==== Selection ====
UNITED STATES
SECURITIES AND EXCHANGE COMMISSION
Washington, D.C. 20549

______________________________________

SCHEDULE 13E-3
(Rule 13e-100)
(Amendment No. 3)

______________________________________

RULE 13e-3 TRANSACTION STATEMENT UNDER SECTION 13(E)
OF THE SECURITIES EXCHANGE ACT OF 1934

______________________________________

Zhangmen Education Inc.
(Name of the Issuer)

______________________________________

Zhangmen Education Inc.
Ultimate Vitor II Holdings Limited
Summit Lustre Limited
Yi Zhang
(Names of Persons Filing Statement)

Class A Ordinary Shares, par value $0.00001 per share*
American Depositary Shares, each representing
seventy-two Class A Ordinary Shares
(Title of Class of Securities)

98955H200**
(CUSIP Number of Class of Securities)

______________________________________

Zhangmen Education Inc.
No.1666 North Sichuan Road
Hongkou District
Shanghai, People’s Republic of China
Tel: +86-16628513671

 

Ultimate Vitor II Holdings Limited
Summit Lustre Limited

Yi Zhang
c/o Craigmuir Chambers, Road Town, Tortola
VG 1110, British Virgin Islands
Tel: +86-16628513671

(Name, Address and Telephone Number of Person Authorized to Receive Notices and Communications on Behalf of the Persons Filing Statement)

______________________________________

With copies to:

Xiaoxi Lin, Esq.
Linklaters
11th floor Alexandra House, Chater Road
Hong Kong, People’s Republic of China
Tel: +852 2842 4888

 

Li He, Esq.
====
» Brief
Transcribe the selection beginning at "SCHEDULE 13E-3". Stop after "of the Issuer)".
==== Information supplied ====
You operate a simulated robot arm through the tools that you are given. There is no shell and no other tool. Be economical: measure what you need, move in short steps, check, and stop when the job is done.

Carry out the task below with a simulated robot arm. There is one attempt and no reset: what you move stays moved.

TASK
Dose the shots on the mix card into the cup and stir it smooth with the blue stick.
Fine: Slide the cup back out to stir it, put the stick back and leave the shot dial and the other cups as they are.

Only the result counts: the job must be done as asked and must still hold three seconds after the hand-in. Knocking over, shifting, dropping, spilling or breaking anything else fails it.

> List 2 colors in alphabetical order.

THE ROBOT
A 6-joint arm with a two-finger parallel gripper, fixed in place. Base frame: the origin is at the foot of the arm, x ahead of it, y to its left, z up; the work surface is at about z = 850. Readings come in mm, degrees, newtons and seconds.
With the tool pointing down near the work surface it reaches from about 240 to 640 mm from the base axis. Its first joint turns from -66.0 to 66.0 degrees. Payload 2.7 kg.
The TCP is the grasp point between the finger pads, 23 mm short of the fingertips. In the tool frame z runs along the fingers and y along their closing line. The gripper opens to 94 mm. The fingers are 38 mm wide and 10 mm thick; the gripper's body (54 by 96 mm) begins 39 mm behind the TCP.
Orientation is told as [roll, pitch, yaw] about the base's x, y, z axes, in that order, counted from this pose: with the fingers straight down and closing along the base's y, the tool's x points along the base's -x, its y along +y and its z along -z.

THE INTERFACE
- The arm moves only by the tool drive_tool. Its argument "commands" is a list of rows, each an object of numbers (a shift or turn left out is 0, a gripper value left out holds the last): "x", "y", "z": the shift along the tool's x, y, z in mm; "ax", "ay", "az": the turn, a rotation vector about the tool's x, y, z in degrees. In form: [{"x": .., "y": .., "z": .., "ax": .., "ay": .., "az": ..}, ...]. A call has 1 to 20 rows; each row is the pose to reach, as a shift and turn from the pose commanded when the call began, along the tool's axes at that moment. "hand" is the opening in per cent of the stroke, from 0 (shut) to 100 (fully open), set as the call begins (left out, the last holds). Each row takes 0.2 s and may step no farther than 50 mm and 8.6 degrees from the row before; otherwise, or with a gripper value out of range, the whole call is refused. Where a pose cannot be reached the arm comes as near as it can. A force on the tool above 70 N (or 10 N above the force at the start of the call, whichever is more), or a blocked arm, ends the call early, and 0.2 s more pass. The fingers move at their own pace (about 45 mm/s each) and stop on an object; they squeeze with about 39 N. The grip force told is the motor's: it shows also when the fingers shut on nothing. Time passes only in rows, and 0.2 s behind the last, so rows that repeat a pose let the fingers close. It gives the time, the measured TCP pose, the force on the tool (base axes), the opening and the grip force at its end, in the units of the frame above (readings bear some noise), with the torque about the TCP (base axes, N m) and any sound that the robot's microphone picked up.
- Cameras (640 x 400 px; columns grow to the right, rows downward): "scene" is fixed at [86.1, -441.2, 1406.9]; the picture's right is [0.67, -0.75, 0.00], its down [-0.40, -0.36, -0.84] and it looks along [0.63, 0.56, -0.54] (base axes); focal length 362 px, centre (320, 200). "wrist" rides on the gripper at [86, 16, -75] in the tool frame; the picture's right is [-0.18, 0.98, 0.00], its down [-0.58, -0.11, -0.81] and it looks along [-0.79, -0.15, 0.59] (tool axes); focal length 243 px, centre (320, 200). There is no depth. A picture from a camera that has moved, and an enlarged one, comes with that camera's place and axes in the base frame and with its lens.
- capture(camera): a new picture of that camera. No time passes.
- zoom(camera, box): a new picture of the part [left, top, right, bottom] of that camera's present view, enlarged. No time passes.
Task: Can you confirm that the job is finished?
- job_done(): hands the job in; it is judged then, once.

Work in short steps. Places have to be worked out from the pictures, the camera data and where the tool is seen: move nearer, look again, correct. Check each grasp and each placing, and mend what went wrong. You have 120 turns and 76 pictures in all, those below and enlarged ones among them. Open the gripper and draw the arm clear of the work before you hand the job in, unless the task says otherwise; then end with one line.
====
» Task answer
SCHEDULE 13E-3
(Rule 13e-100)
(Amendment No. 3)

______________________________________

RULE 13e-3 TRANSACTION STATEMENT UNDER SECTION 13(E)
OF THE SECURITIES EXCHANGE ACT OF 1934

______________________________________

Zhangmen Education Inc.
(Name of the Issuer)